--- start Rows ---

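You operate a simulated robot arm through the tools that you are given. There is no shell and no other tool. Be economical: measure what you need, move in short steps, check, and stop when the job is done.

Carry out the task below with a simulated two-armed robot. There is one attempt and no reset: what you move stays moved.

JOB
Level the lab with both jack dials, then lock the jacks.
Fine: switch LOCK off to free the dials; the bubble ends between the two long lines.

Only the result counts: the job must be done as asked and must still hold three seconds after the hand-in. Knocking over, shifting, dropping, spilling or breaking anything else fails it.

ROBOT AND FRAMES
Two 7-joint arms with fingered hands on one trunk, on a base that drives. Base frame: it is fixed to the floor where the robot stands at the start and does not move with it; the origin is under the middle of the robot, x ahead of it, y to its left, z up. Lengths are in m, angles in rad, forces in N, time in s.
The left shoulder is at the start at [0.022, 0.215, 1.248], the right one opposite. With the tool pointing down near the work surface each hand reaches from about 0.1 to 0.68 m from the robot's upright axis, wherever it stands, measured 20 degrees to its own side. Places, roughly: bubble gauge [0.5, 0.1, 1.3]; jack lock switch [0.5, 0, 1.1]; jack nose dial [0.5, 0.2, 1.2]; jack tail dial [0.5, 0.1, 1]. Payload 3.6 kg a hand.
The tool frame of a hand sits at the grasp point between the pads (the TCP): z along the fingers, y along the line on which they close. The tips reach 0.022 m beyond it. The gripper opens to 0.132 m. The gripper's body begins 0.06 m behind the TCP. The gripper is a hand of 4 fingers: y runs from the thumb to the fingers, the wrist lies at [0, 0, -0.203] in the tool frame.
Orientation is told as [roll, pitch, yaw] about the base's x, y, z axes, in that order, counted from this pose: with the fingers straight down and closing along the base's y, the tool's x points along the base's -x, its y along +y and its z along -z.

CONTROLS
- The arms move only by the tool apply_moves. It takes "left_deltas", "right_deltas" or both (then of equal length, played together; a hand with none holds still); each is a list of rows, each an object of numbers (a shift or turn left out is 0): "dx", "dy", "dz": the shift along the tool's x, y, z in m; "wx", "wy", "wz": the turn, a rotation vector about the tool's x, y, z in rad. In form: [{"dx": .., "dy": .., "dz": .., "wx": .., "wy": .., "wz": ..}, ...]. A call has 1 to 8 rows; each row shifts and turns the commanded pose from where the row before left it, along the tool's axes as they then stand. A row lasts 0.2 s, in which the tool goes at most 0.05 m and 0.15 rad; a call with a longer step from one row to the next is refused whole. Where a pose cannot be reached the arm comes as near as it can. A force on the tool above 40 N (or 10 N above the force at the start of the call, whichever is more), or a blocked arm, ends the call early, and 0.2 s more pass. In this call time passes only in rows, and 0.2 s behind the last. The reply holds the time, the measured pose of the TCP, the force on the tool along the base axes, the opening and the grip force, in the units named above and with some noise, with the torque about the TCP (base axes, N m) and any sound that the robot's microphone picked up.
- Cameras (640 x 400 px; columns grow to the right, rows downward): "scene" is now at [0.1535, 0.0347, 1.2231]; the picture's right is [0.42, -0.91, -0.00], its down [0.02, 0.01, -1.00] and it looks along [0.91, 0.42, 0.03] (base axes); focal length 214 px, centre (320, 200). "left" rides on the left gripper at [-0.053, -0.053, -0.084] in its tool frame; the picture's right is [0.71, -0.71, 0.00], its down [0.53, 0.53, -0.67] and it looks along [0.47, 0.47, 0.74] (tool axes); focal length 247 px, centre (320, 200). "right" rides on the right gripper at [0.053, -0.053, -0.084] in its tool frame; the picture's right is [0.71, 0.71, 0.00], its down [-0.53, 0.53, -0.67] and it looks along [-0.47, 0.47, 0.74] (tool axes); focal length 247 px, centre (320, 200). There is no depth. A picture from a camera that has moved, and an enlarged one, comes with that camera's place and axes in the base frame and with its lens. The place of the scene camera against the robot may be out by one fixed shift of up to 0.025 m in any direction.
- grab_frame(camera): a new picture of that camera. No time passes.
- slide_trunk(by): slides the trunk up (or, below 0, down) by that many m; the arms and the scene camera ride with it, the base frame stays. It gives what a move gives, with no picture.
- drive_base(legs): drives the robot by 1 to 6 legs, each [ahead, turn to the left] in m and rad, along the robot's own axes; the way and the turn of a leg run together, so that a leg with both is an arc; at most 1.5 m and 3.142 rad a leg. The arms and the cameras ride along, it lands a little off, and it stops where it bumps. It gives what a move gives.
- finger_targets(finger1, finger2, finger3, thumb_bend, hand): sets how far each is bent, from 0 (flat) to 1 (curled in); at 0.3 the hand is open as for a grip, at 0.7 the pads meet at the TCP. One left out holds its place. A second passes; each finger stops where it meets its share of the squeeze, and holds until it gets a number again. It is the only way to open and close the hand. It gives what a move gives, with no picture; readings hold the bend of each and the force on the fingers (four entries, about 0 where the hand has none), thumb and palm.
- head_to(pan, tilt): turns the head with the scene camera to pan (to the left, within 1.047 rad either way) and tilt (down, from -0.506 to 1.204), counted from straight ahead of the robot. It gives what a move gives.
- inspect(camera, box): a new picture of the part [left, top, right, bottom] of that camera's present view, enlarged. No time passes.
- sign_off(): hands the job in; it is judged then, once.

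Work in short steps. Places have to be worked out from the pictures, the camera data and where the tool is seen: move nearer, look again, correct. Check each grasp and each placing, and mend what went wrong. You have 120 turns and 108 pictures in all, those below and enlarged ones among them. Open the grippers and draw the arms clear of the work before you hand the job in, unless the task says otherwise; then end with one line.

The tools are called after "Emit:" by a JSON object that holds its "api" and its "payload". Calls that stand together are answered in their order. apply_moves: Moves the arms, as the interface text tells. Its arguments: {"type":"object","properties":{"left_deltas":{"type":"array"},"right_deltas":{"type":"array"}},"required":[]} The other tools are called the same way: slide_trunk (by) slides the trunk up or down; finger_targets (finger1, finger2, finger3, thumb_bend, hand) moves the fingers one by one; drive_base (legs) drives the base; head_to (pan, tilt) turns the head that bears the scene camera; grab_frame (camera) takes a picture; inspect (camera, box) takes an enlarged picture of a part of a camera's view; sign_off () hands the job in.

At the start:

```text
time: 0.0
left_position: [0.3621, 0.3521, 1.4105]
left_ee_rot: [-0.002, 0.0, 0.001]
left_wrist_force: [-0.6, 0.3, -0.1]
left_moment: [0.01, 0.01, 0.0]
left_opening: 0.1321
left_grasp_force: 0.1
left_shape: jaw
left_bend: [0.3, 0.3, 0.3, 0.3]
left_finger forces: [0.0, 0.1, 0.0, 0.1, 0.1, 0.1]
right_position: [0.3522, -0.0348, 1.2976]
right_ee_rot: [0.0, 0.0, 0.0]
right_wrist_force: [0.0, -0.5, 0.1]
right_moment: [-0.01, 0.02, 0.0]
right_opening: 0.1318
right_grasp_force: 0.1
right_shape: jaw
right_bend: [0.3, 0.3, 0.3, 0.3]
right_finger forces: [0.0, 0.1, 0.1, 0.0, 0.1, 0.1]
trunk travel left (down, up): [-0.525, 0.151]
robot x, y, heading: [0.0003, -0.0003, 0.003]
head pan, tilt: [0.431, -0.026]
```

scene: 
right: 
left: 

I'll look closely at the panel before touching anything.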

--- end Rows ---
--- start Rows ---

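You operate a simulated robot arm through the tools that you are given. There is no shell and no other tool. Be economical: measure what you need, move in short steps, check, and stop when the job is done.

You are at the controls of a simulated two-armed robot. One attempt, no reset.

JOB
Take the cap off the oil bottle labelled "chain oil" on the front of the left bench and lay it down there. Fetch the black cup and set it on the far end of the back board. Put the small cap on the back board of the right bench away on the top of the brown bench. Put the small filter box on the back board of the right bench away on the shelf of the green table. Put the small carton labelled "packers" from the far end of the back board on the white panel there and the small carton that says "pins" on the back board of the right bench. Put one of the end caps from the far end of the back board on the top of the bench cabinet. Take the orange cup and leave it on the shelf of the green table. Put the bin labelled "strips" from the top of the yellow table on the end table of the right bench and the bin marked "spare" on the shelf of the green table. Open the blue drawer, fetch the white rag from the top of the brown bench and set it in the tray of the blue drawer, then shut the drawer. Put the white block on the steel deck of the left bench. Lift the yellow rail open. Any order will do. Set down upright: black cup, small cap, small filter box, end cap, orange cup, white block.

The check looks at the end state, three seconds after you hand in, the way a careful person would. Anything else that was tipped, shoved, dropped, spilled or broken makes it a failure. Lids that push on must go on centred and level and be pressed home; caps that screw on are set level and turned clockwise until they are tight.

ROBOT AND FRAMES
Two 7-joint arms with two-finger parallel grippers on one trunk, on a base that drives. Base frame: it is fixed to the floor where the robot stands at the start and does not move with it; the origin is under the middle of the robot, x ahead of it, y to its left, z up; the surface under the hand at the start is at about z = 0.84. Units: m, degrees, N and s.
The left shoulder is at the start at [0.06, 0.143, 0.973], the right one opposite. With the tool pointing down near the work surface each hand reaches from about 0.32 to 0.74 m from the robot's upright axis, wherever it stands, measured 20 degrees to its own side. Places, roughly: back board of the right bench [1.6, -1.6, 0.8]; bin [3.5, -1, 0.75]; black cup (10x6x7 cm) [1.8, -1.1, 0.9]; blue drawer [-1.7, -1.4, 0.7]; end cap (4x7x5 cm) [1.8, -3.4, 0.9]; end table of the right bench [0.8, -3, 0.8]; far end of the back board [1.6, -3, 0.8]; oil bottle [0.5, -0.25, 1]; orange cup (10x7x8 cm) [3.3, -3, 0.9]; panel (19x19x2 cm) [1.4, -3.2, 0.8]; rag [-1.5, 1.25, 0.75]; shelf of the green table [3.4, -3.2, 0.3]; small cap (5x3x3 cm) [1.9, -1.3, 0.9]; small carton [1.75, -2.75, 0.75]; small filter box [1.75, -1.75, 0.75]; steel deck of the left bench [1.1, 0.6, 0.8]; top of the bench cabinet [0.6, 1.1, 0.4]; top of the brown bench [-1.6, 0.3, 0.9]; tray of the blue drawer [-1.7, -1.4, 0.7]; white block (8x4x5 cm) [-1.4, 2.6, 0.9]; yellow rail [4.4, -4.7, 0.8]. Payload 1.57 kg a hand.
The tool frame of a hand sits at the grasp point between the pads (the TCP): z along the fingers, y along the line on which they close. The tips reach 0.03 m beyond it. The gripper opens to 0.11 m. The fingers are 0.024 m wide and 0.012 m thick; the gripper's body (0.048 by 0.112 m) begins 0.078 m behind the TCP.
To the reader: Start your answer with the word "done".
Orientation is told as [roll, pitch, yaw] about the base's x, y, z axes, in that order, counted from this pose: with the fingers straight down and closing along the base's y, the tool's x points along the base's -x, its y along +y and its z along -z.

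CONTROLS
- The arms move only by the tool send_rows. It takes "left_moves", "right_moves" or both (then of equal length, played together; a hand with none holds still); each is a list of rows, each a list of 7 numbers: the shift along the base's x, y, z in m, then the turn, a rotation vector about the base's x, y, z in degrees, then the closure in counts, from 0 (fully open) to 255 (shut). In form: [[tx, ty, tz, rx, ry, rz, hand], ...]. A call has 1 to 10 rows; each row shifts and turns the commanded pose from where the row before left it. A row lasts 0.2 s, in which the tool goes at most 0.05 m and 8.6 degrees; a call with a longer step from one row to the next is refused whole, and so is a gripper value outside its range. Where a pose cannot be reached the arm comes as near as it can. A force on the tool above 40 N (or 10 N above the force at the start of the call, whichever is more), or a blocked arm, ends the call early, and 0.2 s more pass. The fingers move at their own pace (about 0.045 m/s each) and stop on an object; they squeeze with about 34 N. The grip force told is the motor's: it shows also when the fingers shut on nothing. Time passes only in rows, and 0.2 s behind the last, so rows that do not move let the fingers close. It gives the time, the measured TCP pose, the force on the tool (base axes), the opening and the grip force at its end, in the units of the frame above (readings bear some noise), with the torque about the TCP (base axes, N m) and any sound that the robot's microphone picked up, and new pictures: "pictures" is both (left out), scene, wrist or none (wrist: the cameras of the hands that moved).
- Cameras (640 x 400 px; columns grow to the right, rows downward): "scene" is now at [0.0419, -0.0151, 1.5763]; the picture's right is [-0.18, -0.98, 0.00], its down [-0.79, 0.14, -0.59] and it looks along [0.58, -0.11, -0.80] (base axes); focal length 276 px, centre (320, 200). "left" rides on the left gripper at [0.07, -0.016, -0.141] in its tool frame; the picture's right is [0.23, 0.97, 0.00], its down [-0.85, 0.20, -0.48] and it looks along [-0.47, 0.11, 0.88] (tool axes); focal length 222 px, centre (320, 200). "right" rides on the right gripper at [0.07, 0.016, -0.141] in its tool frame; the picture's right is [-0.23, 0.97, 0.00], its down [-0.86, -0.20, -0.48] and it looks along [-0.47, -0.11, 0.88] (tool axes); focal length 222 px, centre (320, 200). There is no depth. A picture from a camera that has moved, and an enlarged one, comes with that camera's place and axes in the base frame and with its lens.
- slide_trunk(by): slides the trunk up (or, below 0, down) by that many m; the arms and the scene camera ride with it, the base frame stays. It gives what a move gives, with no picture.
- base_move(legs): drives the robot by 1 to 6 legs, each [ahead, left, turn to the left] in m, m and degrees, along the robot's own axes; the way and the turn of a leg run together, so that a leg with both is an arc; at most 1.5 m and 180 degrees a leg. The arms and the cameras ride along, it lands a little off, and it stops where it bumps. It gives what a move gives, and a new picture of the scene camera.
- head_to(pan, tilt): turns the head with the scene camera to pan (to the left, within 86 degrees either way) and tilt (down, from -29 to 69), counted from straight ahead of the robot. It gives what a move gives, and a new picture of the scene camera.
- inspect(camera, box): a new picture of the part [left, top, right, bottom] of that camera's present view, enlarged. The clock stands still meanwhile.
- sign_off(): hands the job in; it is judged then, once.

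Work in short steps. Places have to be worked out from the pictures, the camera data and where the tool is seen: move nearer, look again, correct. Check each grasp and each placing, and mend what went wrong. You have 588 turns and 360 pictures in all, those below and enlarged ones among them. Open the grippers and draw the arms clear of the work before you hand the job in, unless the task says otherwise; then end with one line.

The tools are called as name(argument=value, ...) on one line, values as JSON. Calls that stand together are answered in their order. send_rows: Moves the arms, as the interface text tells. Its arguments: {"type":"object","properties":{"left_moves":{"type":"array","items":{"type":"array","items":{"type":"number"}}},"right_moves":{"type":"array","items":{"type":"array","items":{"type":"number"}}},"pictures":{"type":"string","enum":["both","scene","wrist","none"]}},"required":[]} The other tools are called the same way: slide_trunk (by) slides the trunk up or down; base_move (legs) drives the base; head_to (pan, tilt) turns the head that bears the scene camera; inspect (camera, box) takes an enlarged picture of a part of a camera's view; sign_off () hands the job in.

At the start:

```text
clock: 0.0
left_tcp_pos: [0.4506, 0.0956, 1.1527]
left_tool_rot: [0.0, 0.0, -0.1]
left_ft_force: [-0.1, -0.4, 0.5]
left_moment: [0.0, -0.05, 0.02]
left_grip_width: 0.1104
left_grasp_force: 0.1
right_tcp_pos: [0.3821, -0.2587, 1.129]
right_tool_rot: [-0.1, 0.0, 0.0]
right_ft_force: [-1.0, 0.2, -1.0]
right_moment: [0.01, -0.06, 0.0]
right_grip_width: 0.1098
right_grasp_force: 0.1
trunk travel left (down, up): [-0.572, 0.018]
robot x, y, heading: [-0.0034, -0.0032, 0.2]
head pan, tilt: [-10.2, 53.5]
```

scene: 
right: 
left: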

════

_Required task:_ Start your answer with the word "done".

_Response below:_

--- end Rows ---

_Required task:_ Find each line with the string "joint" and copy it out.

_Response below:_
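Two 7-joint arms with fingered hands on one trunk, on a base that drives. Base frame: it is fixed to the floor where the robot stands at the start and does not move with it; the origin is under the middle of the robot, x ahead of it, y to its left, z up. Lengths are in m, angles in rad, forces in N, time in s.
Two 7-joint arms with two-finger parallel grippers on one trunk, on a base that drives. Base frame: it is fixed to the floor where the robot stands at the start and does not move with it; the origin is under the middle of the robot, x ahead of it, y to its left, z up; the surface under the hand at the start is at about z = 0.84. Units: m, degrees, N and s.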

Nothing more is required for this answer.